• Written task:
Give back exactly the lines running from the line that holds "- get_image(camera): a" through the line that holds "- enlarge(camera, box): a", ends included, and no other lines. Use a Markdown table whose columns are Nr (a running number) and Value (the line), and skip blank lines.

• Source excerpt:
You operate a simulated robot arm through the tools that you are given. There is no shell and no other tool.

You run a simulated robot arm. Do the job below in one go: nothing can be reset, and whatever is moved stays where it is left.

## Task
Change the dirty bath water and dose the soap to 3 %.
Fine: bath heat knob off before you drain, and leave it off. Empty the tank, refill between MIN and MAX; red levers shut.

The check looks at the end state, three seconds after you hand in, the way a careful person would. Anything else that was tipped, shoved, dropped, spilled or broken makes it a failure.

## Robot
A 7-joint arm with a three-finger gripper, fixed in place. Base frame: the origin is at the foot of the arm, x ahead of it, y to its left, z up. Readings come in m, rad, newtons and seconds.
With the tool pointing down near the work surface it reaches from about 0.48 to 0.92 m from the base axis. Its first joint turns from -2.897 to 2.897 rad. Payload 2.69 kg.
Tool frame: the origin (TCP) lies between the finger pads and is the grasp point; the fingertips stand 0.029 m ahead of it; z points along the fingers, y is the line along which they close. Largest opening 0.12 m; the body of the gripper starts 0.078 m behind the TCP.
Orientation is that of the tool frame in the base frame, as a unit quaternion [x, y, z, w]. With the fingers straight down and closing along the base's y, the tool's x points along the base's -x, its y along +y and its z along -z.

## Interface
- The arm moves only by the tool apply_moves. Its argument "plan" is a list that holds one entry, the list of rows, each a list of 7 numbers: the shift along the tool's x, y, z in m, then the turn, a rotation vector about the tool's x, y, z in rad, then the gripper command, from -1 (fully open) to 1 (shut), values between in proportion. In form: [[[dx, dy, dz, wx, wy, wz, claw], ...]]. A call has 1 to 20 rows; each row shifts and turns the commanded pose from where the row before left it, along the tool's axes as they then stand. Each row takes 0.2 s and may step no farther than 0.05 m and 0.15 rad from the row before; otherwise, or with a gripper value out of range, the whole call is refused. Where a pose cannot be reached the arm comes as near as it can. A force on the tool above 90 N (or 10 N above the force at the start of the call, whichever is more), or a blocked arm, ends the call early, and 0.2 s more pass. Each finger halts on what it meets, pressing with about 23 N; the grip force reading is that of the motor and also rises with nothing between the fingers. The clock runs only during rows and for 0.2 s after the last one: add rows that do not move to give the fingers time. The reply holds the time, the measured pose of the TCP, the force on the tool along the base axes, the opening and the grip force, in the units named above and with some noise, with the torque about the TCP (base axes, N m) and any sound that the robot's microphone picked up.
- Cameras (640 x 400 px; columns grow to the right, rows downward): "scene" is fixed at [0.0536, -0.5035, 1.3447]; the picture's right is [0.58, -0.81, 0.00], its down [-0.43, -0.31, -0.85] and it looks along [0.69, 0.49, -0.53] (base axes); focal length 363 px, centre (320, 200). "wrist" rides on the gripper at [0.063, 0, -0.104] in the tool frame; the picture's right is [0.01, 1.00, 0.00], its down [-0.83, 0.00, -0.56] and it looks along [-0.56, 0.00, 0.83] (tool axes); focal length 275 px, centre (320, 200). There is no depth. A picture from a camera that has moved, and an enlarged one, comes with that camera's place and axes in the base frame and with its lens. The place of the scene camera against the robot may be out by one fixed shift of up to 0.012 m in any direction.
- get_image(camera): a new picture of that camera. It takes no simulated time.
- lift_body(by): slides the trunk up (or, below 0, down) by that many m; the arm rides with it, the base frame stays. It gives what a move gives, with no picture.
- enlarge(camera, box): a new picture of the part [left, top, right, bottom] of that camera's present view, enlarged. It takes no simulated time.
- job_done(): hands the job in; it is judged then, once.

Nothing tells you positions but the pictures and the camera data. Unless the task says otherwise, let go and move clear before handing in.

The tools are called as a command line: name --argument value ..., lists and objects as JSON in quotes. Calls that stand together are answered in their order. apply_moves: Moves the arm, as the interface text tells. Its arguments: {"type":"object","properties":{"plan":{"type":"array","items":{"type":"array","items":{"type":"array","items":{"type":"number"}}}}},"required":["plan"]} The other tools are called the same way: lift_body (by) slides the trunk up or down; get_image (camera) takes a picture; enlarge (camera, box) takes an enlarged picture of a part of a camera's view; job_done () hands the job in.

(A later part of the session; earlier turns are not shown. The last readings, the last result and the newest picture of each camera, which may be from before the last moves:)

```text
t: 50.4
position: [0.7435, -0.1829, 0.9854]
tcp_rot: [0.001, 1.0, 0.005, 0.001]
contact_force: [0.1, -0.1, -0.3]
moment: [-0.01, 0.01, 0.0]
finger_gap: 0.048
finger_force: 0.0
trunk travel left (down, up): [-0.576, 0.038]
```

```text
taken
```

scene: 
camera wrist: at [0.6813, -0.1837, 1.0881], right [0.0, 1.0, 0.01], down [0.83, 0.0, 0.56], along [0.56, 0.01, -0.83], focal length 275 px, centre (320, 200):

• Exercise answer:
| Nr | Value |
|---|---|
| 1 | - get_image(camera): a new picture of that camera. It takes no simulated time. |
| 2 | - lift_body(by): slides the trunk up (or, below 0, down) by that many m; the arm rides with it, the base frame stays. It gives what a move gives, with no picture. |
| 3 | - enlarge(camera, box): a new picture of the part [left, top, right, bottom] of that camera's present view, enlarged. It takes no simulated time. |